Missouri basketball players just reconvened on MU’s campus for summer workouts, so it is too early for new guys to stand out to veterans or become favorites of the coaching staff. But guards Mark Smith and Javon Pickett, a transfer from Illinois and a freshman, respectively, seem to understand the basics of playing for coach Cuonzo Martin.
Rising senior forward Kevin Puryear said the two men arrived on campus a week early to begin practicing, which means they displayed what their coach cares most about: extra effort.
“Coach Martin, when you think about it, he’s a pretty simple guy to play for,” Puryear said. “As long as you have a good attitude, as long as you play as hard as you can possibly play, he has no problem with you at all. In that aspect, he’s a pretty easy coach to play for. The thing is, not everybody can do those things.”
So it’s up to Puryear and other key returners, including Jordan Geist and Jontay Porter, to teach the newcomers just what it takes to play for Martin. This is a luxury the coach didn’t have a year ago, when he was entering his first summer coaching the Tigers. He had to instill a culture across an entire program, and he had no players to help him do so.
Now he has members of his roster who can relay his message when he’s not there, men who can tell others what it’s like to play for the man who recently led Missouri to its first NCAA Tournament in five seasons.
“It used to be, as a coach, it was me doing all the talking, demanding the trust and respect,” Martin said. “Now it’s a two-way street. We have a relationship. We talk about what it takes for our program to be successful, and (it’s) not just coach telling us what to do.”
Martin said he will never be concerned about declaring someone as his team’s best player or primary scorer, and he doesn’t want his players to become consumed with these things, either.
Instead, he wants them to understand a few basic tenets of his program, with help from veterans: Play defense; rebound; and when Martin gets mad at you, take responsibility instead of sulking.
“Playing for Coach Martin can be frustrating sometimes because of how intense he is and how much he gets into you,” Porter said. “I had to learn that from early on, that as long as you keep your head on your shoulders and he just wants what’s best for you, you’ll just come out better.”
Porter played a full season of AAU basketball before reclassifying to join Mizzou for the 2017-18 season, so this will be his first summer workout session with the Tigers. Still, Martin thinks Porter, like other returners, can benefit from getting to practice without any of the overthinking that might come with trying to establish a relationship with a new coach.
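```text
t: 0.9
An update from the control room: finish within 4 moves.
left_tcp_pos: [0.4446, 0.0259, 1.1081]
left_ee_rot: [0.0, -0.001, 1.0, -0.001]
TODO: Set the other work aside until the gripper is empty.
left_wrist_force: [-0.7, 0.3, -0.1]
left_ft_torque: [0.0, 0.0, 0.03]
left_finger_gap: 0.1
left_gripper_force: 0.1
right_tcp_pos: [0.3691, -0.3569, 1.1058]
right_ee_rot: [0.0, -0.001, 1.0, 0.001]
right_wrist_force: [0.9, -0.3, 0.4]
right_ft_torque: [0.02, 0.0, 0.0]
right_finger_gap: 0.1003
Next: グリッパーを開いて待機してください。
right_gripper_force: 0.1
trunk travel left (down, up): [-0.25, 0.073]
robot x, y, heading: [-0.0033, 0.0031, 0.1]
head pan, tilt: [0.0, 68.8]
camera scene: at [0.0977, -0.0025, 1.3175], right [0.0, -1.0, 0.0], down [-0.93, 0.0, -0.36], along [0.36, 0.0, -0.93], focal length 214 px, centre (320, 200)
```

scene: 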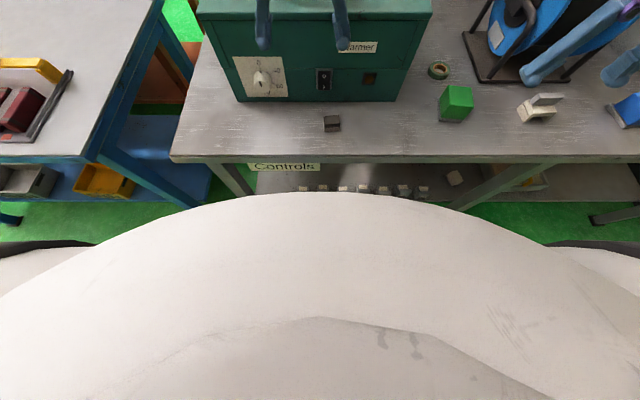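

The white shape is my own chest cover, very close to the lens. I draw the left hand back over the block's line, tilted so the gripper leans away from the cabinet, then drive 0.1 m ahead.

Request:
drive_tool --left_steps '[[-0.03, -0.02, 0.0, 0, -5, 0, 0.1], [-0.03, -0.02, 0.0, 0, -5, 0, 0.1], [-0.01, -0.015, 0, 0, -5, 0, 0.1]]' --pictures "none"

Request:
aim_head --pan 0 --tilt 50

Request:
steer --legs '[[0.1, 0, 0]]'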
“Last year, you’re trying to impress him, show him what you bring to the table,” Geist said. “his year, you know what he wants brought to the table. You don’t really have to do too much.”
Geist, who is trying to become more of a vocal leader for Missouri, said it took until the spring for last season’s Tigers to progress past a feeling-out period with Martin and his staff. Now, the returning Mizzou players must help the newcomers move beyond that stage — ideally at an even quicker pace.
Sure, even with Porter’s return, there are questions about the lack of established scoring on this MU roster, but establishing relationships — keeping that “two-way street” that Martin mentioned humming — is most important for now. So Geist is organizing group sessions of Fortnite, a popular, free arena-combat-style video game. And when it is time to provide a lesson about playing Martin, he has a go-to.
“I basically just say, ‘Make sure you’re on time to everything,’” Geist said.
Braun not on campus
Parker Braun, the Blue Valley Northwest grad who passed on multiple Power Five offers to walk-on at Missouri, is not on campus yet. Martin expects that the forward, who committed to Missouri last week, will be at MU in July, if not sooner. Braun’s transcripts are still in the process of being finalized.
“There were so many moving parts for us,” Martin said. “The opportunity to walk-on in the first year is something he wanted to do. I felt like there was a definite need for us. I felt like we needed perimeter guys, perimeter presence, and he understood that. I was upfront with him.
“There wasn’t a question about whether he lacked talent or I thought he couldn’t help us, it was just we needed perimeter guys, whether they were playing this year or sitting out. That was the most important thing. Our staff, we had to identify our guys. He weighed all his options, took visits, then he just called us and said, ‘Coach, I think that might be the best option for me,’ and we were happy to have him in the program.”
No change in VanLeer’s situation
Martin and guard Cullen VanLeer have still not made a decision regarding whether the rising senior will medically retire after suffering a potentially career-ending knee injury late last season.
If VanLeer does medically retire, he would stay on scholarship, but his scholarship would not count against the total number of scholarship players the Tigers could have on their roster.
Martin said “there’s a possibility” Missouri will add to its roster during the summer.
“There’s nobody right now that I say, we’ve got to have, but we’ll go until school starts,” Martin said.
In the past, the coach has said he favors the flexibility of being able to add a transfer at the end of the fall semester.